◆ GOAL
Only the number is needed: how many lines contain the word "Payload"?

-- begin PROVIDED DATA --

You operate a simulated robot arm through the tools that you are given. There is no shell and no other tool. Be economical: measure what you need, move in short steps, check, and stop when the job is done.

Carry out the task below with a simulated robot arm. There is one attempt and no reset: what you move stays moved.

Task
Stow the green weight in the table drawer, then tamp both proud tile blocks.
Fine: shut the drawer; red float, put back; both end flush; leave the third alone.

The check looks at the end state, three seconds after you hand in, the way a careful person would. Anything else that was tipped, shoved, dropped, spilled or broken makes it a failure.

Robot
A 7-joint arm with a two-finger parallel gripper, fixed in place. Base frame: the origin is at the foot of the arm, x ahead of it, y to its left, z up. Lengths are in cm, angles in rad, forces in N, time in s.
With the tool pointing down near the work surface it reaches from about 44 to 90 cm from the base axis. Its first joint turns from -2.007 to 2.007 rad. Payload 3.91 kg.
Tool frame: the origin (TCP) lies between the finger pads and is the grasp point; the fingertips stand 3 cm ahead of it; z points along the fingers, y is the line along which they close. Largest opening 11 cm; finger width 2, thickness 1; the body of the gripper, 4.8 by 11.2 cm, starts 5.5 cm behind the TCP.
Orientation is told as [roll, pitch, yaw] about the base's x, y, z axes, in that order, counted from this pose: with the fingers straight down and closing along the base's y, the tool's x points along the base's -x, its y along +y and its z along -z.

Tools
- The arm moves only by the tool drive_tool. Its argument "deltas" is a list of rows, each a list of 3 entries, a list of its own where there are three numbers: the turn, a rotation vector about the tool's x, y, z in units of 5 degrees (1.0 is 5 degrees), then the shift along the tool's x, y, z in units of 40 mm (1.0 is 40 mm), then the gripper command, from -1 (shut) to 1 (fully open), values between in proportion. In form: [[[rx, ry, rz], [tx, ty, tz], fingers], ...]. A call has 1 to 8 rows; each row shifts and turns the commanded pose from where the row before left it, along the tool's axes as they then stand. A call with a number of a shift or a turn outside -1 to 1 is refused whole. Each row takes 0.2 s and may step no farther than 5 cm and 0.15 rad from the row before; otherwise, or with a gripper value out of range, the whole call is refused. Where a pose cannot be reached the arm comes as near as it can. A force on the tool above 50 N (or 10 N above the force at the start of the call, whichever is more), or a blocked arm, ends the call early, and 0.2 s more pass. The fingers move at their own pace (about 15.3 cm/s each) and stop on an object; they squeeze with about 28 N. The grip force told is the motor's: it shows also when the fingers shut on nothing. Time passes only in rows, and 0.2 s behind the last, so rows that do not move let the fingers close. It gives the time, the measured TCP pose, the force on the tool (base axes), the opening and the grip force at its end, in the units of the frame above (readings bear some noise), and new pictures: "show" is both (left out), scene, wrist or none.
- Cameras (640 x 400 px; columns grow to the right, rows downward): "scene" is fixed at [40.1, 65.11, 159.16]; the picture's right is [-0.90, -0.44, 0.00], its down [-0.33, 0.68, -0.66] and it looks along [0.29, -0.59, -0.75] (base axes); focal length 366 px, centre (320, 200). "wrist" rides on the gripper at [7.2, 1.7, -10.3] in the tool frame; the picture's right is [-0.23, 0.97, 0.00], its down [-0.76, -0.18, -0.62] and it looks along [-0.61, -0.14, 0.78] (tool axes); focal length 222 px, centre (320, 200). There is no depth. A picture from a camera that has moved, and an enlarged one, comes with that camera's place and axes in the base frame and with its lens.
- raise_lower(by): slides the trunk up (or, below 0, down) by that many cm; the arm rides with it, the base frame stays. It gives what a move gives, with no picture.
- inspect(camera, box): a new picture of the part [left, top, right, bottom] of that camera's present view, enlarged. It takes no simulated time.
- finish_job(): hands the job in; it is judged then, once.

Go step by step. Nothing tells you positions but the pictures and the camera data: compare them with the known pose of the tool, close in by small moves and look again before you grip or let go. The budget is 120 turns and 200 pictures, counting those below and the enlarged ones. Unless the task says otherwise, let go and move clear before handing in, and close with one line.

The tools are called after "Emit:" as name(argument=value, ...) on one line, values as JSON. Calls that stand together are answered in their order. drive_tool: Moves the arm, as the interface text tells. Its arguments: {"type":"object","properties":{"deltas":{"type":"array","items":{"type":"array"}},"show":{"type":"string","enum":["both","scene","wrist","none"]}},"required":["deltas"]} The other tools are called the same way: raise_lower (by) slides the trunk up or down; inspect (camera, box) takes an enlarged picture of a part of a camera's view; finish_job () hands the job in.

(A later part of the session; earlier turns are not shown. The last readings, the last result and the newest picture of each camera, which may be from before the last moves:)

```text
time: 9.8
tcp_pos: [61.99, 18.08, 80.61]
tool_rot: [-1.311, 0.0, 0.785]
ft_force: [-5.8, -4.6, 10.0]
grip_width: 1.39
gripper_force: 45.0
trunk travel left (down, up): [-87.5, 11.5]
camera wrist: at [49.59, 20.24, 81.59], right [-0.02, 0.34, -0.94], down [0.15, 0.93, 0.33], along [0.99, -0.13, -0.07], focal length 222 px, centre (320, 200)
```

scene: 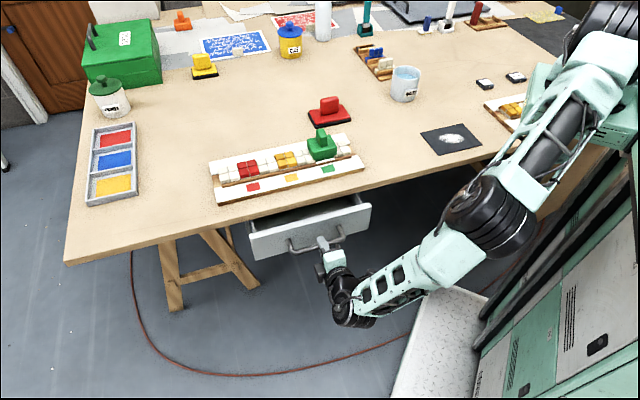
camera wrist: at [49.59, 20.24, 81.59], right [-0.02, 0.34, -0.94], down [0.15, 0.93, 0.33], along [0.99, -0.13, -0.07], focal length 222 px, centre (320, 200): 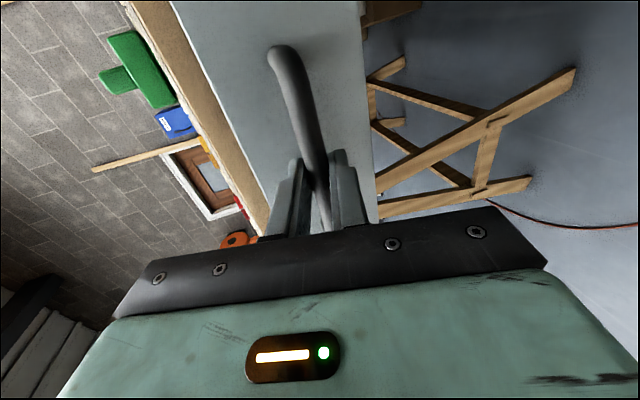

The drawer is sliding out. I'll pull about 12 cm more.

-- end PROVIDED DATA --
-- begin PROVIDED DATA --

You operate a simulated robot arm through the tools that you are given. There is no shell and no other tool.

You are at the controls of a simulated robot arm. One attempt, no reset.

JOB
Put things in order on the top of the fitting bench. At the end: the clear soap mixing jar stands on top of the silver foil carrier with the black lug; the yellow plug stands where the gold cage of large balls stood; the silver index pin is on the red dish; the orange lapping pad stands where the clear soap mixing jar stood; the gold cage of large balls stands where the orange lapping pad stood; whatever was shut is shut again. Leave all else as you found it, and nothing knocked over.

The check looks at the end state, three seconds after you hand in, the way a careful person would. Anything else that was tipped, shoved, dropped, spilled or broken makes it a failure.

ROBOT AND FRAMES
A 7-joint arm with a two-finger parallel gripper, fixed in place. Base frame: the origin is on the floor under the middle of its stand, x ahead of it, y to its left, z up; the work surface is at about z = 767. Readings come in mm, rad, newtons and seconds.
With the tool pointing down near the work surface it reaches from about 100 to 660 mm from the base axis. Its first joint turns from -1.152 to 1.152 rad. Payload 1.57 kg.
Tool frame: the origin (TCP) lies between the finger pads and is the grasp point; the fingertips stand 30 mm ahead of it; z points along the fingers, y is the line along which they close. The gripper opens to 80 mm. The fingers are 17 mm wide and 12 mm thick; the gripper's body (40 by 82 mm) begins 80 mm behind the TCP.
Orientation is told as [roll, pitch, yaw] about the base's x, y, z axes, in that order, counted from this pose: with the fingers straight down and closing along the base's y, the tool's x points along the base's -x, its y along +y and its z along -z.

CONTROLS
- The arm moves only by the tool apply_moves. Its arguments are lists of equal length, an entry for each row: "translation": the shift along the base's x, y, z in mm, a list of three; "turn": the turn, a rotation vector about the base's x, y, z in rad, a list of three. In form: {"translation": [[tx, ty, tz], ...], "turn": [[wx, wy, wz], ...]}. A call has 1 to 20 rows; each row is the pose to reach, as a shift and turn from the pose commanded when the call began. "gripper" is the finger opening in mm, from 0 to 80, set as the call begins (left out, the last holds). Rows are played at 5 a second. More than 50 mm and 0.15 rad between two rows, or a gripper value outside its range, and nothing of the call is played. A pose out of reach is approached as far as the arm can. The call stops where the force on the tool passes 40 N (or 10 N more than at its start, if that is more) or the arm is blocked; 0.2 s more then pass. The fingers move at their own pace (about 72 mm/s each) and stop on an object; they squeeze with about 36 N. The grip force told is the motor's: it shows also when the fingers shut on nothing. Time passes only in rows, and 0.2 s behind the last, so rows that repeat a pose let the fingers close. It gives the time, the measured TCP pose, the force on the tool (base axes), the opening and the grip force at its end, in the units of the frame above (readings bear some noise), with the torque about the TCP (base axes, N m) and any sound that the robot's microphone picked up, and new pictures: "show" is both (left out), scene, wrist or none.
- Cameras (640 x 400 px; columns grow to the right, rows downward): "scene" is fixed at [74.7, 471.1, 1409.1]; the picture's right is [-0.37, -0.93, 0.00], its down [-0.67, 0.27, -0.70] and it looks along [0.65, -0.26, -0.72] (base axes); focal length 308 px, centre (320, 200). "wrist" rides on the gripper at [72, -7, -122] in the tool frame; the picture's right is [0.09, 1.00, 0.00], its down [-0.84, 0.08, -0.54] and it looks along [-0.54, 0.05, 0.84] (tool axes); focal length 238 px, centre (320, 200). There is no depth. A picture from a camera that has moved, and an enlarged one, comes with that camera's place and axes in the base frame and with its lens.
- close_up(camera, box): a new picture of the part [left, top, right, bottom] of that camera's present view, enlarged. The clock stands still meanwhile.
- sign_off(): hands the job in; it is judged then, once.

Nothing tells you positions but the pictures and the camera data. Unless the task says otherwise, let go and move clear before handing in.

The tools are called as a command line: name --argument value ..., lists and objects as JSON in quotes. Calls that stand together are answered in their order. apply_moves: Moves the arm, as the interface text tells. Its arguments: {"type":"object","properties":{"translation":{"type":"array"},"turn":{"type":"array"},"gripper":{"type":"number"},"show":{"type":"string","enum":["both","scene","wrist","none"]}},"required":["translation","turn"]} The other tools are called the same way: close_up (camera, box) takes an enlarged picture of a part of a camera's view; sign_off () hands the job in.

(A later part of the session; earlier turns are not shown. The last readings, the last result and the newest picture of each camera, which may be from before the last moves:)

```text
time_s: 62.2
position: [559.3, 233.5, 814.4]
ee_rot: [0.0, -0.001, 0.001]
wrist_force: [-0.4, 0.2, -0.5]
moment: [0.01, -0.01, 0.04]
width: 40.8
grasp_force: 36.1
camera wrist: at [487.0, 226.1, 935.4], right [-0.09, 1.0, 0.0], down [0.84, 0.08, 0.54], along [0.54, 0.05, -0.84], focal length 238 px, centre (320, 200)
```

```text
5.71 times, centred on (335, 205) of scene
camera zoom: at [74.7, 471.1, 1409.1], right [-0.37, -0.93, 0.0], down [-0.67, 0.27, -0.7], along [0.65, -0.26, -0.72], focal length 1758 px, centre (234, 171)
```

-- end PROVIDED DATA --
-- begin PROVIDED DATA --

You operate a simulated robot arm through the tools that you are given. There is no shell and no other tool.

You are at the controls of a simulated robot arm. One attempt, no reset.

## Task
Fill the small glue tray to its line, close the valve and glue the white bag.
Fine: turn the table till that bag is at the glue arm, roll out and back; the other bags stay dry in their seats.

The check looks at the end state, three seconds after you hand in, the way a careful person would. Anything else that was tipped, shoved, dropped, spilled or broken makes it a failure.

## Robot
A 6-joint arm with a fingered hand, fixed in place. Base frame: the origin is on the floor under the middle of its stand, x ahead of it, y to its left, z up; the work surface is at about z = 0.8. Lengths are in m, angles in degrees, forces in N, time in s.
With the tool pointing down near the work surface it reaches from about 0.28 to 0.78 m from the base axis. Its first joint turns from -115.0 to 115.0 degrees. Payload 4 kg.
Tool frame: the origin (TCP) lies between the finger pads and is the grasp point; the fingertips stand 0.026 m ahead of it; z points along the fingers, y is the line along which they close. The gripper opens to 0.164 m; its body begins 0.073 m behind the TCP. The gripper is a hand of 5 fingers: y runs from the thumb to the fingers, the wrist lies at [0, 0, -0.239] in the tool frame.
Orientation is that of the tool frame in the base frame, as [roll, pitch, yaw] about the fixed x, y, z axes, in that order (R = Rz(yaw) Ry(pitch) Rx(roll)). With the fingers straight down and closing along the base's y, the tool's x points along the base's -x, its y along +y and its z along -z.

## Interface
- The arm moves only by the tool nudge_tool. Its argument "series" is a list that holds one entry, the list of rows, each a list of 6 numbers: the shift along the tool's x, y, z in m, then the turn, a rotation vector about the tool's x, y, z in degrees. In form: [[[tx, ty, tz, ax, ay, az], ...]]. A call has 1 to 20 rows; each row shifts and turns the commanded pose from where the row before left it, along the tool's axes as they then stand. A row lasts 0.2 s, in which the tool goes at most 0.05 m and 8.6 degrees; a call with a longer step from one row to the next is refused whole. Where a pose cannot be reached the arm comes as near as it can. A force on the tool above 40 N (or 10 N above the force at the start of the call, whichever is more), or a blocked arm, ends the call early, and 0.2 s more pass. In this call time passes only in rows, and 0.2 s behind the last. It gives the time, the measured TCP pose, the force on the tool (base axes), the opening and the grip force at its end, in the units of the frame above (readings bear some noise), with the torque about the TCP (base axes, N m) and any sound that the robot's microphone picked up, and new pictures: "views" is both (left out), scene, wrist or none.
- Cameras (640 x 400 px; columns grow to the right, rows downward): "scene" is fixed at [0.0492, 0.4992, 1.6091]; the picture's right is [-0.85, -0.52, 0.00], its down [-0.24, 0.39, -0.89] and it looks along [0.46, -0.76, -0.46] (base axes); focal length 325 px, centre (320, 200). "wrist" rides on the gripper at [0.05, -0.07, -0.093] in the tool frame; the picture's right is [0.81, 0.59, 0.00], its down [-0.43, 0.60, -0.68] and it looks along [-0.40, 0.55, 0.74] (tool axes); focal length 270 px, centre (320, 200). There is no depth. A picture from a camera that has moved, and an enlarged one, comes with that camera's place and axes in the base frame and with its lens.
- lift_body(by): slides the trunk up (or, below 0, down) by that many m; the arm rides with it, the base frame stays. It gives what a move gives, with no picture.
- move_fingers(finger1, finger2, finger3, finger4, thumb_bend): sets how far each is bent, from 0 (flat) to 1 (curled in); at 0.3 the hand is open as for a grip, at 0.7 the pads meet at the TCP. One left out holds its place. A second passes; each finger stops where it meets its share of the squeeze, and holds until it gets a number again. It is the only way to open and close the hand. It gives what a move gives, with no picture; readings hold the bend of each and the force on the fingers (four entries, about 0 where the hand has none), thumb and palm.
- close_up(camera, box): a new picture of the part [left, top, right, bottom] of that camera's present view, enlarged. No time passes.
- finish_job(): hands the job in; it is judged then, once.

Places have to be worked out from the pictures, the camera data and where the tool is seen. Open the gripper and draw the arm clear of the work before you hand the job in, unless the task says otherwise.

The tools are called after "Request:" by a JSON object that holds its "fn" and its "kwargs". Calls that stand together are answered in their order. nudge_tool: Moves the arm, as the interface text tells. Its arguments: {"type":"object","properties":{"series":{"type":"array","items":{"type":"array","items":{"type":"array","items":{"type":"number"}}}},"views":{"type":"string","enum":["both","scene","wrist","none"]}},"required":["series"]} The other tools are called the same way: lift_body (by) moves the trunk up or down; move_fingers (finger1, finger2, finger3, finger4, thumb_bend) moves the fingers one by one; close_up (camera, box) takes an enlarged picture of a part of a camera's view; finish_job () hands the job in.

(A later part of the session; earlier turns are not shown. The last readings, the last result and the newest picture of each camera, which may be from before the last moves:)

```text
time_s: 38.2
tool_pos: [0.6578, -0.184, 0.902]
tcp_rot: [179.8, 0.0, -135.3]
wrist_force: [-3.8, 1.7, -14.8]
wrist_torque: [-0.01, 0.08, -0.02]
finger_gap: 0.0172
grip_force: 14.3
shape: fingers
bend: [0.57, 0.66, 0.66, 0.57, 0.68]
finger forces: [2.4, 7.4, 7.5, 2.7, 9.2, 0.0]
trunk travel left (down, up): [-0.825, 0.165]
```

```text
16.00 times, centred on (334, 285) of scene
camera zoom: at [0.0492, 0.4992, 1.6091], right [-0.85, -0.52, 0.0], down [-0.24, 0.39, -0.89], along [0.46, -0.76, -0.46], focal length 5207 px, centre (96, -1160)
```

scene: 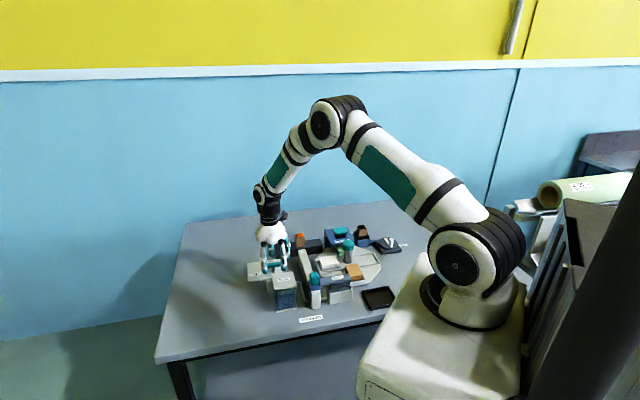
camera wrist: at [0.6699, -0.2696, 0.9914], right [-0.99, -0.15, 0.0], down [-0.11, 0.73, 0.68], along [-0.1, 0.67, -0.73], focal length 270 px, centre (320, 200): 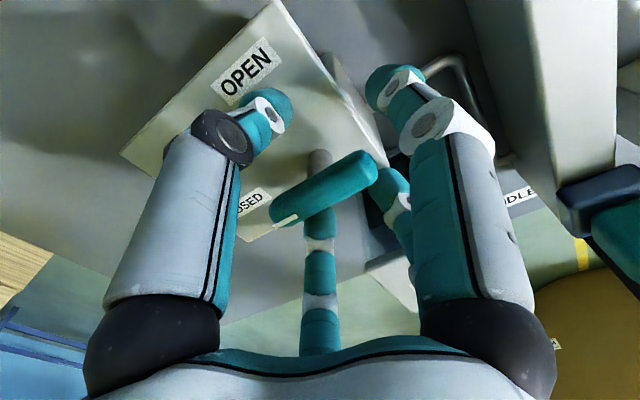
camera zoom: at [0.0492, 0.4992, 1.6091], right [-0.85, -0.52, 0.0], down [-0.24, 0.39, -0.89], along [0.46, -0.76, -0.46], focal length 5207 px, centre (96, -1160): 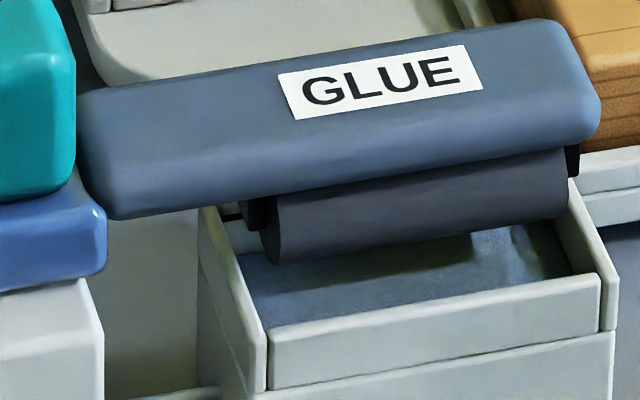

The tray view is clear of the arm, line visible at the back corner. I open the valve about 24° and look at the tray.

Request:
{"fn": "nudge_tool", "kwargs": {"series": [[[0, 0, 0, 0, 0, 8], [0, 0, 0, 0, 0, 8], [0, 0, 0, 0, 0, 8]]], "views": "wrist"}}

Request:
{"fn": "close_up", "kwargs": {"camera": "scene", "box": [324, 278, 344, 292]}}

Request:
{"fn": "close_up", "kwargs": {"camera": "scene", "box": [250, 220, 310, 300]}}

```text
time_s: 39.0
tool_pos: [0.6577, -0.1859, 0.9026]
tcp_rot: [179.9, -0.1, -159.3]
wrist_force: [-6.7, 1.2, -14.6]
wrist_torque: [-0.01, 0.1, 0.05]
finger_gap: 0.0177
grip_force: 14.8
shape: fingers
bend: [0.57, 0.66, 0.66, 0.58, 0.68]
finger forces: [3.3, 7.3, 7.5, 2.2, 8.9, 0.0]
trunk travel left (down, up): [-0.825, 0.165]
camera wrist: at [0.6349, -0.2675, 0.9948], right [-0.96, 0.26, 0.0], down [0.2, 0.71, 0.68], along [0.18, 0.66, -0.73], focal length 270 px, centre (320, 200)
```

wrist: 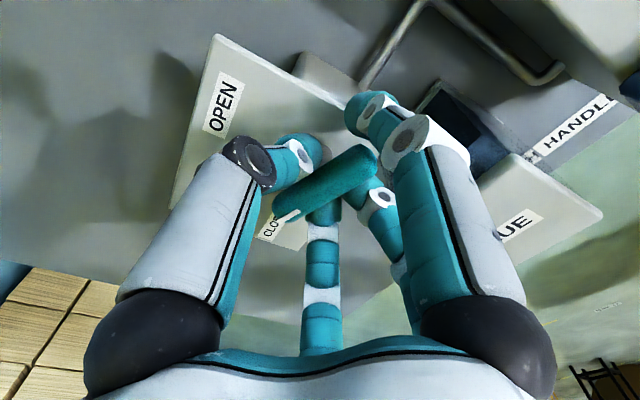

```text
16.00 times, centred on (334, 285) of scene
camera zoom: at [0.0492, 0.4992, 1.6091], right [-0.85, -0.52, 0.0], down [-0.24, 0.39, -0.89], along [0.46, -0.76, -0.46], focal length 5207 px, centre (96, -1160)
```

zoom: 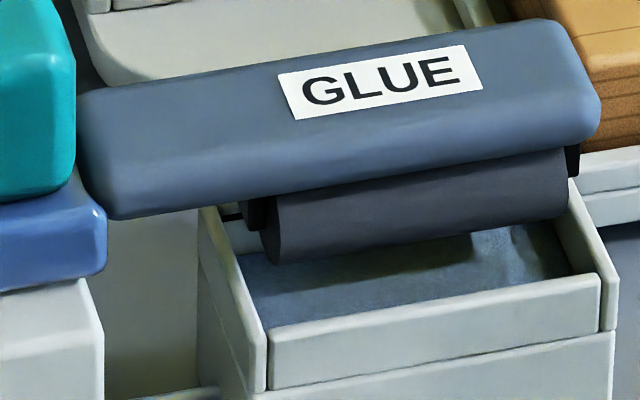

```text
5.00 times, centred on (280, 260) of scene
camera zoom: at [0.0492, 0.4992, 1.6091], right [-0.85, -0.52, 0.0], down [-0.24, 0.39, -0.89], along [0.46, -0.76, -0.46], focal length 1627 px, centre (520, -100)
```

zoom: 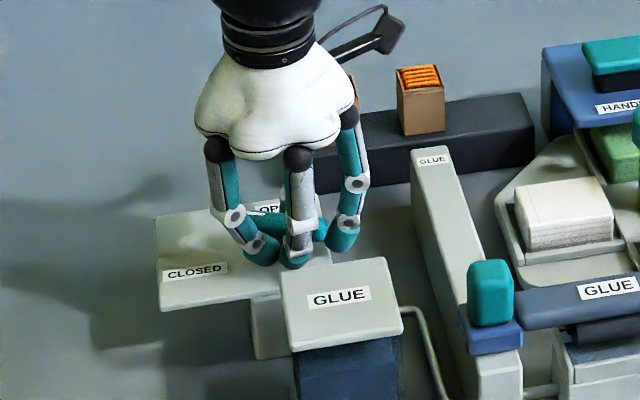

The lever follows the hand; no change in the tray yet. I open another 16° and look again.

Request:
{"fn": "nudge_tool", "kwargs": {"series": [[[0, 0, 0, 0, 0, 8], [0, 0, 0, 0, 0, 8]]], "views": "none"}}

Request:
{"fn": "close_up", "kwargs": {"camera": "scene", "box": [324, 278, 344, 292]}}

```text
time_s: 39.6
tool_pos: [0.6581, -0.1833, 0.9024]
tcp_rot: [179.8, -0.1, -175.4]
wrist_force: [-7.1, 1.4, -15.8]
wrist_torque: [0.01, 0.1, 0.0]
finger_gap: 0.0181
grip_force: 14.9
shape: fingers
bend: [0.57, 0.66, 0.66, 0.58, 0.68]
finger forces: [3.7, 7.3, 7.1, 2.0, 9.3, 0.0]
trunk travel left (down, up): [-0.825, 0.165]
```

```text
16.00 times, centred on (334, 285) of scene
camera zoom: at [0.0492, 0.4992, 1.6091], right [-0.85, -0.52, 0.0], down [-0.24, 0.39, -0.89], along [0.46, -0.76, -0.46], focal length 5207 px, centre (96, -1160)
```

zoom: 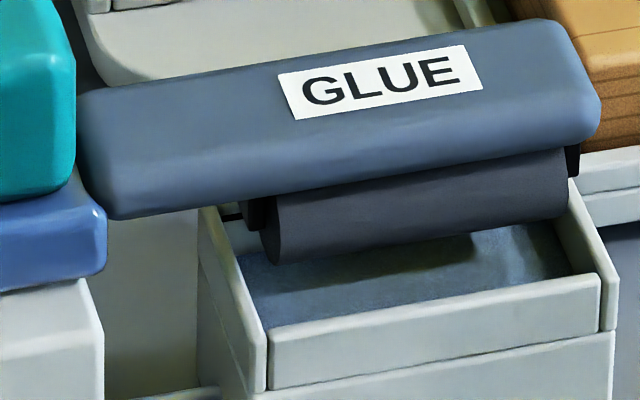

-- end PROVIDED DATA --

◆ SOLUTION FOR THIS PROBLEM
3